There is a shop in Les Chapieux that sells local cheese and fresh bread and it is open from 7:30am. I would highly suggest stocking up there. We bought a fresh crottin of goat cheese, a sizable baguette, two croissants and two apples in readiness for the day for only €8. The route to Refuge des Mottets used to meander along the road but it now cuts along the hillside on the other side of the river, past plenty of cows all donning bells around their necks and hence making the whole experience feel very alpine. The cows were in the process of being moved from one side of the bridge to another and gruff farmers in wooly jumpers were to be seen shouting angrily at some of the more uncooperative bovine beasts in the bunch.

Cows on the move in the sun! 

Cows on the move in the sun! 

Refuge des Mottets - Col de la Seigne

Refuge des Mottets is great. It comes into view at the end of the long valley from Les Chapieux. It's a perfect spot for a brew before making the ascent up to the Col. Although a cup of England's finest is rather on the expensive side at €2.50 a pop, the refuge is well worth seeing due to its museum like display of old cheesemaking equipment decorating the walls. As you sip on your caffeine and look up you can see a Swiss flag flying in the wind and beyond it the vast hill that awaits you.

Looking back down the valley from Les Chapieux

Looking back down the valley from Les Chapieux

The Cicerone guidebook describes this section of the hike up to the Col as 'not arduous' but I highly doubt Mr. Cicerone was carrying camping gear up the hairpin paths. I also doubt that he had a near gale force wind blowing in his direction as he made his ascent. Signs advise the hiker that it takes two hours to get to the Col, which isn't far off depending on the size of your bag (and your calves).
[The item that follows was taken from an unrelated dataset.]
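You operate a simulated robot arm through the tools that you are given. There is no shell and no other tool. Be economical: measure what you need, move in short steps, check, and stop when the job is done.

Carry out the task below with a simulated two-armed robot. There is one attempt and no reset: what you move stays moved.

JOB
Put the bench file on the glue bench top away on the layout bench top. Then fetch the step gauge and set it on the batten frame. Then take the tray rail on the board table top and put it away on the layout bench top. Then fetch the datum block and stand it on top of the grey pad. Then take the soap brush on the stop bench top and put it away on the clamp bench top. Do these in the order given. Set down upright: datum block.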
Helpfully for the hiker, the path does get less steep the further you ascend but to counteract this the wind gets stronger. Or it did when we went up. Reaching the top you'll find a stone edifice showing distances to far off cities and a small, crumbling wall to shelter behind whilst you eat fresh goat cheese and bread. Standing on the top, the view is incredible. On the edge of two countries, you can look ahead towards the wild Alps of Italy whilst looking over your shoulder at the French valley you have just climbed. That's providing you're not shielding your face from the wind and murmuring expletives.

Goat cheese and bread on the top. €3! 

Goat cheese and bread on the top. €3! 

Col de la Seigne - Refugio Elisabetta

After the 'not arduous' climb up to the Col, there is relief in the form of an abundance of downward paths into the valley beyond. If Refugio Elisabetta is your destination, ensure that you take the paths leading downhill and not the one to the right that continues uphill, even though it may look the more obvious route. The web of paths eventually mold into one and it descends all the way to the Refugio, which can't be visibly seen until it's right under your nose. It's a pretty impressive sight, the only building in view it commands your attention. Whilst wild camping is not permitted in Italy below 2500ft (and the whole area is), you can pitch a tent as long as you are not in view of the Refugio. I know you can because I asked. Eating in the Refugio costs €25 for what is a really good three course meal. Alternatively you can stay half-board for €45 per night. Under normal circumstances we would have camped but the weather was terrible and Refugio looked excellent! This seems to be one of the more popular Refugio's and it's not hard to see why. The Italians are good hosts!

9.7 miles

The route onwards to Italy from Col de Seigne

The route onwards to Italy from Col de Seigne

Tour du Mont Blanc - Day Two (Les Contamines to Les Chapieux)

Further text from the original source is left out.